You're waiting for life to start, but it's already happening—in the constraint, the fog, the sunrises you almost miss. This is the in-between.
The sunrise here happens in layers. First the sky goes soft—pale pink bleeding into gold—and then the light hits the mountains in a way that makes them look like they're glowing from the inside. I almost missed it this morning. I was too busy being frustrated about logistics, about constraint, about the gap between what I thought this would be and what it actually is.
But I looked up. And there it was.
I'm in Quartzsite right now, living in an RV, trying to build something I can't quite name yet. And it's not going the way I imagined. There's more waiting than momentum. More adjustment than arrival. More asking for help than I'm comfortable with.
But there are also these mornings. These sunsets. These random foggy dawns that turn the desert into something otherworldly.
And I keep learning the same lesson over and over: the magic only shows up when you stop waiting for life to start and actually look around at the life that's already happening.
You arrive somewhere new—Quartzsite, a new city, a new job, a new version of yourself—and you expect it to feel like beginning. Like ignition. Like something is finally starting.
Instead, it feels like more middle. More in-between. More waiting for the pieces to fall into place before the real thing can begin.
So you keep your head down. You focus on solving the problems. You stay busy trying to get to the other side of this temporary phase so life can finally start happening.
And while you're doing that—while you're waiting—there's fog rolling through the desert at dawn. There are sunsets that turn the sky colors you didn't know existed. There are mornings so quiet you can hear your own breath.
You miss all of it because you're not supposed to be here yet.
But here's what I'm learning, slowly and reluctantly: the in-between isn't the pause before life starts. It's where life is actually happening.

It looks like constraint. The vehicle you don't have. The income that isn't stable yet. The connections that haven't solidified. The clarity that hasn't arrived.
It looks like needing help when you were raised to be self-sufficient. Like asking for rides when you're used to moving independently. Like coordinating your life around other people's schedules when you're built for autonomy.
But it also looks like this:
A sunset so vivid you stop mid-sentence and just stare. A foggy morning that turns the RVs into ghost shapes and makes the whole desert feel like a dream. Light hitting the mountains at an angle that makes you pull out your phone not to post it but just to remember that this moment existed.
The laughter of strangers who might become friends.
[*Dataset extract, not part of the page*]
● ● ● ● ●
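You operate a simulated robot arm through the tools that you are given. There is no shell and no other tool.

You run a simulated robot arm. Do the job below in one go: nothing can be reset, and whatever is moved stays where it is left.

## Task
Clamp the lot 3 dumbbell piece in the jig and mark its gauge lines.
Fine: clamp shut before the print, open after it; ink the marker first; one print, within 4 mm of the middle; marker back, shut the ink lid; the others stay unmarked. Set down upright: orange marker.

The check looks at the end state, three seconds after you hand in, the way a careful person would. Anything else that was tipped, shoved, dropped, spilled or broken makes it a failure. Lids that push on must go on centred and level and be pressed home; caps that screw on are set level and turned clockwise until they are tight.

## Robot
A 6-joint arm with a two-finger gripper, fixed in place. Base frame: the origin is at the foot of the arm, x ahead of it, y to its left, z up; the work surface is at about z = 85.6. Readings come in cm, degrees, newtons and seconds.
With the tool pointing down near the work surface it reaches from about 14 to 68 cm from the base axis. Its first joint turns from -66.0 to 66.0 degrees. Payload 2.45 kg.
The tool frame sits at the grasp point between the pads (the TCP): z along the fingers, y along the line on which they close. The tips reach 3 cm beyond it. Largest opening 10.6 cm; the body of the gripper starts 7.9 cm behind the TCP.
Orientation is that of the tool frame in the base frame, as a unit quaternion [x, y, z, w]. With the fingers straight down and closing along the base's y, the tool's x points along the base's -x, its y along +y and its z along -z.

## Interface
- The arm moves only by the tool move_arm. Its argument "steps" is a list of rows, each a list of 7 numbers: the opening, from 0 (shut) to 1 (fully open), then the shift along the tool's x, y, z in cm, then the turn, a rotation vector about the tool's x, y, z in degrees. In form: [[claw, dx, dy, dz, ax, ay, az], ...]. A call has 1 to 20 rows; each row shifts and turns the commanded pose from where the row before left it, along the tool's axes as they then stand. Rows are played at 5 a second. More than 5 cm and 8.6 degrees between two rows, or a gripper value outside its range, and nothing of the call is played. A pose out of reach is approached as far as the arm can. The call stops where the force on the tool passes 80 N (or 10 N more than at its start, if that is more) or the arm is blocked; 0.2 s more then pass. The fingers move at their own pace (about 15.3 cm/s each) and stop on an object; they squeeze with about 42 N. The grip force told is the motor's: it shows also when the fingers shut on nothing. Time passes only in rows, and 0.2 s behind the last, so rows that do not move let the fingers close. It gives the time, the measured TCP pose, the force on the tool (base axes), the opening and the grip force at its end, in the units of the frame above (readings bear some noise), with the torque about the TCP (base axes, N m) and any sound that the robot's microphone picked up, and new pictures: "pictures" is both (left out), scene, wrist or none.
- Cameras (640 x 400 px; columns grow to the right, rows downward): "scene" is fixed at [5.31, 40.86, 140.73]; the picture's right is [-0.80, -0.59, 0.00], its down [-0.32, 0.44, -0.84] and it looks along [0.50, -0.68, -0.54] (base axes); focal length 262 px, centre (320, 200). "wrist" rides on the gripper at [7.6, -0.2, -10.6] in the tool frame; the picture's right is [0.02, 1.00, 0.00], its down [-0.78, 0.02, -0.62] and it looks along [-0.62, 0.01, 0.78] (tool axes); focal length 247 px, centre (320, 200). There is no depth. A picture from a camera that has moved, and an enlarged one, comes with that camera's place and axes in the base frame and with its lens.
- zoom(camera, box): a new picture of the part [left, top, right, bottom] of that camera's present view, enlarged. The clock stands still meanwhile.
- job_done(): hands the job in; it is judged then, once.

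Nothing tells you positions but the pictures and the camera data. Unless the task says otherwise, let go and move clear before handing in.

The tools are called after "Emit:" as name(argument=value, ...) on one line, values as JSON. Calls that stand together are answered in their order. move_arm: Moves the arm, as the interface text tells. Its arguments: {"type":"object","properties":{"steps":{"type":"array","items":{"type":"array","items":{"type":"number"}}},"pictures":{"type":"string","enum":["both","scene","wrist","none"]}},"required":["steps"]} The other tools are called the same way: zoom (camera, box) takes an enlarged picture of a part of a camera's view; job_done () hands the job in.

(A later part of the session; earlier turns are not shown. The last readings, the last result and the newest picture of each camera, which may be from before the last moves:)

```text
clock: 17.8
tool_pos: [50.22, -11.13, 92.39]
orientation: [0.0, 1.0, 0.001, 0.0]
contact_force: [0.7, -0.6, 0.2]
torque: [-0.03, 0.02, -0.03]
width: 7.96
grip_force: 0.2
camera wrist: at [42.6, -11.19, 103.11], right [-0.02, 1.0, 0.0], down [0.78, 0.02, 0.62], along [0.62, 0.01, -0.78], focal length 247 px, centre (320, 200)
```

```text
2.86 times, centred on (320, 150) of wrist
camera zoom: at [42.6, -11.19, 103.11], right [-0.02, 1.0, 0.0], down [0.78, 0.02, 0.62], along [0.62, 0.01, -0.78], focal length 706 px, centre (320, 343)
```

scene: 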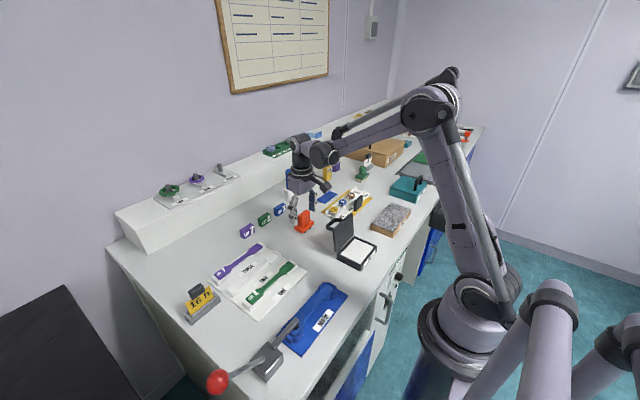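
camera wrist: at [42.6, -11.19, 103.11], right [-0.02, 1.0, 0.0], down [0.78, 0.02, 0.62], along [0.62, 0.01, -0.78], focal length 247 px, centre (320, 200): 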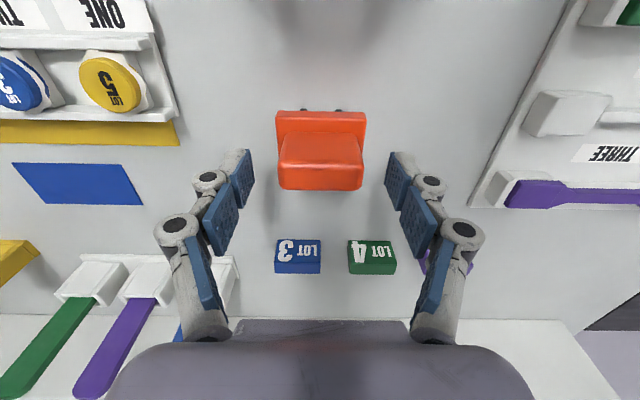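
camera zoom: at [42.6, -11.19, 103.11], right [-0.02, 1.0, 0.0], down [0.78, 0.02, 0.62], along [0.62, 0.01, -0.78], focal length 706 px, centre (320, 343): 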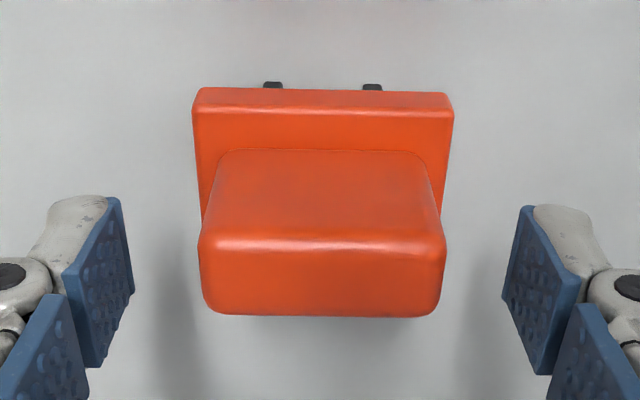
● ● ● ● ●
The quiet steadiness of showing up when you don't feel like it. The small shifts that happen when you stop resisting where you are and actually inhabit it.
The in-between has texture. It has beauty. It has moments that will never happen again.
But only if you stop long enough to notice.
We were raised to be competent. To figure shit out alone. To not need help, not ask for rides, not depend on anyone.
So when you're here—stuck in the middle, not arrived yet, needing things you don't want to need—it feels like failure. Like you should be further along by now. Like the in-between is proof you didn't plan well enough.
And that feeling—that low-grade shame of not being where you're "supposed" to be—keeps you from actually being where you are.
You're so busy trying to solve your way out of the in-between that you don't see the sunrise. You don't feel the morning air. You don't notice the light.
You miss the life that's happening because you're waiting for the life you think you're supposed to be living.
You start noticing what's actually here. The light. The quiet. The moments that only exist because you're in this exact spot, in this exact constraint, in this exact not-yet-clear phase.
You start seeing the people around you differently. Not as placeholder connections until the real ones show up, but as actual humans standing in their own in-betweens.
You start recognizing that the thing you're waiting to begin? It already started. You're in it. This is it. Not the warm-up. Not the transition before the real thing.
This is the life.
And it has sunsets. And fog. And beauty you'll miss if you don't look up.
Maybe you're in a new job that doesn't feel like you thought it would. A new city where you don't know anyone yet. A new version of yourself that hasn't solidified. A relationship transition. An identity shift. A threshold you're standing in without a map.
Maybe it feels like more waiting. More in-between. More constraint than momentum.
And maybe you're doing what I was doing: keeping your head down, staying focused on solving the problems, waiting for life to start once you get to the other side of this.
But life isn't waiting.
It's happening right now. In the middle of the mess. In the constraint. In the not-yet-clear.
The in-between isn't the pause. It's the life itself.
And the magic—the real, actual, irreplaceable magic—only shows up when you stop trying to escape it and look around at what's already here.
This morning the sky went soft before it went bright. Pink, then gold, then something I don't have words for. The mountains glowed. The air was cold and still.
I almost missed it.
I was in my head, frustrated about logistics, about what wasn't working, about how long this is taking.
But I looked up. And there it was.
The life I've been waiting to start. Already happening. Right in front of me.
I don't know how long I'll be here. I don't know when the constraint will ease or the clarity will come or the pieces will fall into place.
But I know this: I don't want to miss any more sunrises because I was too busy waiting for my life to begin.
To the woman standing in her own in-between, waiting for life to start: look up. It already did.